[start of Selection]

Usually, when we think of purchasing life insurance, we picture a sole bread-winner or a spouse. There is life insurance for minors and in some rare cases, it might make sense. Let look at situations where life insurance on minors makes sense and what the parameters might be.
The first law of life insurance is there needs to be a vested interest in the life of the person being insured. This means that I cannot take out a policy on my neighbor (unless of course, she’s my spouse and we have a really strange relationship). This might work in the world of Big Love, but for most people, life insurance is usually within a family or structured around business uses. Life insurance for minors are subject to this same litmus test.
The common reason for life insurance is to offset lost income or pay down debts/expenses. Based on this, there are only two apparent needs for purchasing life insurance on a minor. One is that the minor has income and we’re not talking the paper route. A child star might be an example but this is pretty uncommon. In this case, the family is probably financially dependent on their minor child. The life insurance company may request the basis for the proposed insurance especially for larger amounts of term life insurance coverage. On the flip side, it’s hard to see how minors would have assets or debts unless they were especially precocious. It might make sense to provide the equivalent of final expense for minors in spite of the depressing thought of it. This would provide a smaller term life benefit to provide for potential (though unlikely) funeral expenses, travelling, lodging, etc that results from the death of a minor. This use of term life is pretty rare and probably falls under the category of over-insurance. Can you believe you just heard that coming from a life insurance agent? Again, life insurance is about peace of mind so if this type of insurance on a minor makes you sleep better at night, then by all means.

[end of Selection]
[start of Stored data]

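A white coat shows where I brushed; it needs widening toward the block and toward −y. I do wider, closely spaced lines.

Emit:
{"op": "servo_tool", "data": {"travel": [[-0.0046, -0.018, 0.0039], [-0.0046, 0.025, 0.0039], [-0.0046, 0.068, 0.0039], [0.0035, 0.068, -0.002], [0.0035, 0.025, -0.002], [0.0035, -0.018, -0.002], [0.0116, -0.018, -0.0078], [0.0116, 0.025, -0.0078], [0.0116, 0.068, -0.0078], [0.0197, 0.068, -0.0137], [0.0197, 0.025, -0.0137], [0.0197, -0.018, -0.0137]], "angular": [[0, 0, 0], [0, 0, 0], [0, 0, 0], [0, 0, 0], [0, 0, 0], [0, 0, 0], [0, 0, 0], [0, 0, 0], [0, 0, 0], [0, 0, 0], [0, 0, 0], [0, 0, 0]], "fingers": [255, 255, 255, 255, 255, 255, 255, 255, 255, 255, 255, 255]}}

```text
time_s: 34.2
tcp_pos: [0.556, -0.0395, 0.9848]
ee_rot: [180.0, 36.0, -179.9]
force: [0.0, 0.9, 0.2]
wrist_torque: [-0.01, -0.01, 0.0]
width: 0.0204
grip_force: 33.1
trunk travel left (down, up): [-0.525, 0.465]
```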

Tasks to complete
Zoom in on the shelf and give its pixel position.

[end of Stored data]

Tasks to complete
• A. Quote the selection word for word, starting at "Usually, when we" and ending with "parameters might be.".
• B. Resume the selection where it left off.

Answers to the tasks
• A.
Usually, when we think of purchasing life insurance, we picture a sole bread-winner or a spouse. There is life insurance for minors and in some rare cases, it might make sense. Let look at situations where life insurance on minors makes sense and what the parameters might be.

• B.
Let’s look at some of the parameters of minor life insurance. In most states, up to a certain age (around 14 on average), a minor can cancel a policy and receive part of the premium back since the contract was entered in on their behalf. The legal age as it pertains to entering into a contract between a minor and a life insurance company resulted from this ability to back out. The beneficiary usually has to be a close relative.
Due to HIPAA privacy laws and other protections of privacy, the minor applicant will usually have to authorize other documents such as request for medical records, MIB (Medical Information Board), and FCRA (Fair Credit Reporting Act) authorizations.
What’s our take on life insurance for minors. The occurrences that merit such coverage are usually very unique and rare. Usually, the situation is so unique that it demands life insurance such as with the child star scenario mentioned above. There’s only so many young Michael Jackson’s so we feel that life insurance premium is better spent where the real risk of financial catastrophes can be found…the primary earners for a family.